The 137th Special Operations Wing (SOW) certified its Special Operations Task Group (SOTG) during a training exercise conducted in Oklahoma and Georgia Dec. 1-9, 2022. 

The exercise tested the operational and tactical integration between air and ground forces. A total of 11 members with the 137th SOW SOTG completed desired learning objectives and also validated their developed tactics, techniques and procedures. 

“The SOTG is a deployed group-level command,” Maj. Jean Fuselier, commander for the 137th SOW SOTG. “We are the first Air National Guard SOTG within AFSOC, so working with other wings to learn and understand their capabilities is critical to our readiness to execute command and control in a new era of mission command.”

The focus of the SOTG is to integrate multi-domain special operations forces air power into the joint operational environment. The SOTG commands special operations task units, or SOTUs, which are uniquely tailored to the missions of their assigned areas of responsibility.

Participants in the exercise included the 137th SOW, 919th SOW and 75th Ranger Regiment. The SOTG was based in various locations in Oklahoma, while the SOTU operated out of Georgia to realistically mimic the environment in which the SOTG will execute seven Joint Warfighting Functions: intelligence, movement and maneuver, fires, information, protection, sustainment, and command and control.

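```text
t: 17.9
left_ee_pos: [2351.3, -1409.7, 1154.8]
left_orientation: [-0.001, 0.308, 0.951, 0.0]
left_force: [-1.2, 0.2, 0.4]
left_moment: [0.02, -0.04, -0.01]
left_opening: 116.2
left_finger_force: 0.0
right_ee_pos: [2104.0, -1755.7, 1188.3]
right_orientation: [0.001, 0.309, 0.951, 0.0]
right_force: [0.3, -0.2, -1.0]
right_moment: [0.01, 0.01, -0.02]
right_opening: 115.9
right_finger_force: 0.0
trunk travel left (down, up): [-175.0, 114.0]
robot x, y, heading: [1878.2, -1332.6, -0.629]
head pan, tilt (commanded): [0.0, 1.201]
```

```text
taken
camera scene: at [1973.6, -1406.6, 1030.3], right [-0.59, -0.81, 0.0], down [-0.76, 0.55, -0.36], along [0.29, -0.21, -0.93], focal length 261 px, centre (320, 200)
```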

“We faced challenges performing command and control while dislocated from our SOTUs during the exercise,” said Fuselier. “This trial run was crucial to learn what we may have to deal with while at Theater Special Operations Command on a deployment. You don’t know what you don’t know until you get out there and do it.”

Designing forces deliberately for unique missions will help with readiness under the force generation cycle — a four-phase training model — to strategically compete with and deter adversaries.

“To deliver the Air Force Special Operations Command we need in today’s increasingly complex and uncertain environments, we must decentralize and empower Special Operations Task Units (SOTU) and Special Operations Task Groups (SOTG) with mission command,” said then-AFSOC commander Lt. Gen. James Slife during a Mission Command Summit in November.